§ What is expected:
Locate "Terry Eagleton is" and "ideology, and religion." in the selected passage, and write out these words with everything between them.

§ Selected passage:
⁂
In this compelling account, eminent literary critic Terry Eagleton explores the nuances of tragedy in Western culture—from literature and politics to philosophy and theater. Eagleton covers a vast array of thinkers and practitioners, including Nietzsche, Walter Benjamin, and Slavoj Žižek, as well as key figures in theater, from Sophocles and Aeschylus to Shakespeare and Ibsen.
Eagleton examines the political nature of tragedy, looking closely at its connection with periods of historical transition. The dramatic form originated not as a meditation on the human condition, but at moments of political engagement, when civilizations struggled with the conflicts that beset them. Tragedy, Eagleton demonstrates, is fundamental to human experience and culture.

Terry Eagleton is Distinguished Visiting Professor of English Literature at Lancaster University, and the author of more than fifty books in the fields of literary theory, postmodernism, politics, ideology, and religion.
⁂
§ Dataset section:
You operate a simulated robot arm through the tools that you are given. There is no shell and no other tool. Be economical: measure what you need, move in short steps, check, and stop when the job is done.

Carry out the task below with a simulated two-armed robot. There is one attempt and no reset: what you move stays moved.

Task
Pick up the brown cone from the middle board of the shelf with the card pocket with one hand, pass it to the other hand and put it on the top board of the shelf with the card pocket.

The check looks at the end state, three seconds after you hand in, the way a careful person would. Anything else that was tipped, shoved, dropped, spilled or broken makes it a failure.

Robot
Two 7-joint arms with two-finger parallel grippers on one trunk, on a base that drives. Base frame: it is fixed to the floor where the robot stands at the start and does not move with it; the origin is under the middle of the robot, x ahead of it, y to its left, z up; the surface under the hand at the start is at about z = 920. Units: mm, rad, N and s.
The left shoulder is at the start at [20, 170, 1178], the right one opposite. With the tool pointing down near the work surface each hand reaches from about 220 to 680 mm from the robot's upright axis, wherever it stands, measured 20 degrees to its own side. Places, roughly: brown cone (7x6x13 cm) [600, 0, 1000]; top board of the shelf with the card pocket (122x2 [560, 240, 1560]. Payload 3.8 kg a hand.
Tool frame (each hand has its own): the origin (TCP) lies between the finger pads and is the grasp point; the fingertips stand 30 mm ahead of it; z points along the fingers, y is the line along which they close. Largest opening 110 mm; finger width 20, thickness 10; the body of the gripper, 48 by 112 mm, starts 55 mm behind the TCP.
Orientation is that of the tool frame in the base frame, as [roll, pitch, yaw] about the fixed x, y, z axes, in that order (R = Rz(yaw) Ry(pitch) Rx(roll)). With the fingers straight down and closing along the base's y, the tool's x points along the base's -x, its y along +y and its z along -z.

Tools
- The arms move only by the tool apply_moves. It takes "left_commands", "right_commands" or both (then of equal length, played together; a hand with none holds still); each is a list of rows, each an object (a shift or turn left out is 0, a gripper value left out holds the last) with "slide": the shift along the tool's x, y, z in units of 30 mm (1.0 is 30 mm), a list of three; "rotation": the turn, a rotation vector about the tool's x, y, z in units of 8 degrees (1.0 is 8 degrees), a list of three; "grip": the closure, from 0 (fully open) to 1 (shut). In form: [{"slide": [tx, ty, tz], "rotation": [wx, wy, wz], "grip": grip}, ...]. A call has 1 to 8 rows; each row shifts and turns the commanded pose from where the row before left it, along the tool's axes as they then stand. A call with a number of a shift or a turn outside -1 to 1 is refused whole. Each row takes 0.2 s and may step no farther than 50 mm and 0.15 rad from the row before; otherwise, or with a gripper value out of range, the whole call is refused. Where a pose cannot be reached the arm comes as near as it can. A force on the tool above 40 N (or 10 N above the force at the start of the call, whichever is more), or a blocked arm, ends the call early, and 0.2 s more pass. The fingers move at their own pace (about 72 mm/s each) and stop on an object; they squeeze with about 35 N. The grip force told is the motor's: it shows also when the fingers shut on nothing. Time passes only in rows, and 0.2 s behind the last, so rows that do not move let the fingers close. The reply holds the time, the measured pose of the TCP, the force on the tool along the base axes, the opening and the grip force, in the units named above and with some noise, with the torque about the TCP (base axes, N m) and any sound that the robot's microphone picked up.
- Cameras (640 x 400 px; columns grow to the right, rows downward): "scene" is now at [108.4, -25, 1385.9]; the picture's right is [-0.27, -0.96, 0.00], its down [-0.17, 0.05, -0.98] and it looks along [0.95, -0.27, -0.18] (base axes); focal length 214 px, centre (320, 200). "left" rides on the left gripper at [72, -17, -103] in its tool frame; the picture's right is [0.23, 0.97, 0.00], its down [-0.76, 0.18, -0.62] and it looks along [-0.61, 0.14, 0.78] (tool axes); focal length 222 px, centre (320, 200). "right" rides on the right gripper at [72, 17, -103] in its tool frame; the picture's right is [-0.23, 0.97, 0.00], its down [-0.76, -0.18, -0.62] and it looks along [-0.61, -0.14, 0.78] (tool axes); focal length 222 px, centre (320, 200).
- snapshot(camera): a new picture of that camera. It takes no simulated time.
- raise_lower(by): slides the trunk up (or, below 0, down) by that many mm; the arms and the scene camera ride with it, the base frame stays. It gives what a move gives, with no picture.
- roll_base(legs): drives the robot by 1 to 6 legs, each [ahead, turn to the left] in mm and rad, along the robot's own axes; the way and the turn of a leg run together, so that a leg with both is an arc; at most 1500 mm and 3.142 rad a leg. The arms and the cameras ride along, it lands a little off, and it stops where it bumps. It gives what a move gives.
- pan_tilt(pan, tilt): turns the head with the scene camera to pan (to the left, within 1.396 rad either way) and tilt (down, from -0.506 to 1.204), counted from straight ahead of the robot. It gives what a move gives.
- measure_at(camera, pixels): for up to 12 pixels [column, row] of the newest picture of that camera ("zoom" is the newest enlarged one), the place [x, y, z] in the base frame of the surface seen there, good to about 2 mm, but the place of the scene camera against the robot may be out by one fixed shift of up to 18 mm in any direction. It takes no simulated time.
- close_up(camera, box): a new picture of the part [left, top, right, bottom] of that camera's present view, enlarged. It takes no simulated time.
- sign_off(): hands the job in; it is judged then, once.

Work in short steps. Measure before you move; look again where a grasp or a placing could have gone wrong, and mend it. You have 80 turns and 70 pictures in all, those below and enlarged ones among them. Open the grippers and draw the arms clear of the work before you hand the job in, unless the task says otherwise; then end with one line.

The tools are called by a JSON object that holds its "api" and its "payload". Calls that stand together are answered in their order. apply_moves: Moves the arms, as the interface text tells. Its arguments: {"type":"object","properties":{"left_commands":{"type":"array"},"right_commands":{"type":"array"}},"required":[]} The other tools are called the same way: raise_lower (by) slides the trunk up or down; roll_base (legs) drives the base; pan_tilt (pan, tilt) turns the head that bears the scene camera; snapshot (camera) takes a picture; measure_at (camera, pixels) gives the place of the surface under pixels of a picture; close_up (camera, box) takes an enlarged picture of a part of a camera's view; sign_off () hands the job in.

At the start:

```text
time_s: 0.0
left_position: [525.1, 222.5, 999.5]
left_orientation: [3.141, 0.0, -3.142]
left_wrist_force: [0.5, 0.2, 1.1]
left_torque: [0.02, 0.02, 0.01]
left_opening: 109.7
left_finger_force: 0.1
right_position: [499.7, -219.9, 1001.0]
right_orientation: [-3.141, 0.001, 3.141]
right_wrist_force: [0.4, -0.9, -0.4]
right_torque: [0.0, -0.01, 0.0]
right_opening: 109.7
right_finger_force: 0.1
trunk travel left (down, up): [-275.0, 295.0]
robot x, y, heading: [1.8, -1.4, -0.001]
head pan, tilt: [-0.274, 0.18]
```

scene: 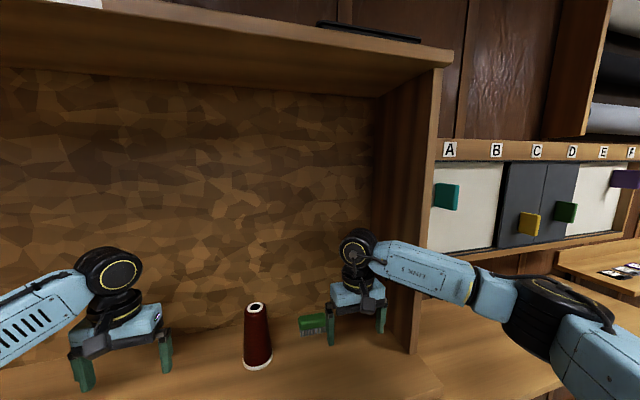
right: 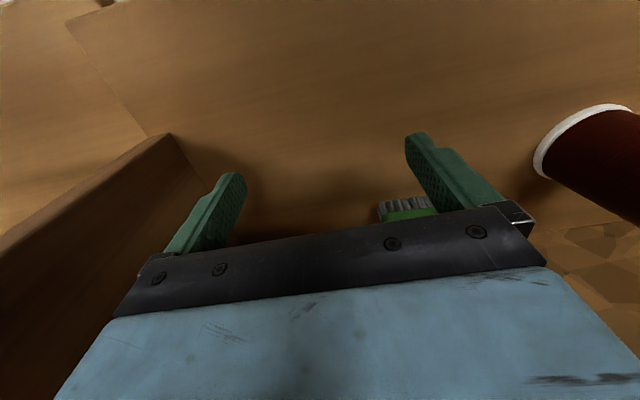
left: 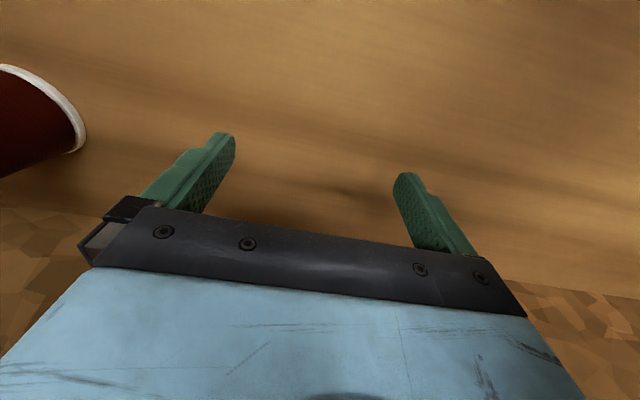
⁂
§ In response:
Terry Eagleton is Distinguished Visiting Professor of English Literature at Lancaster University, and the author of more than fifty books in the fields of literary theory, postmodernism, politics, ideology, and religion.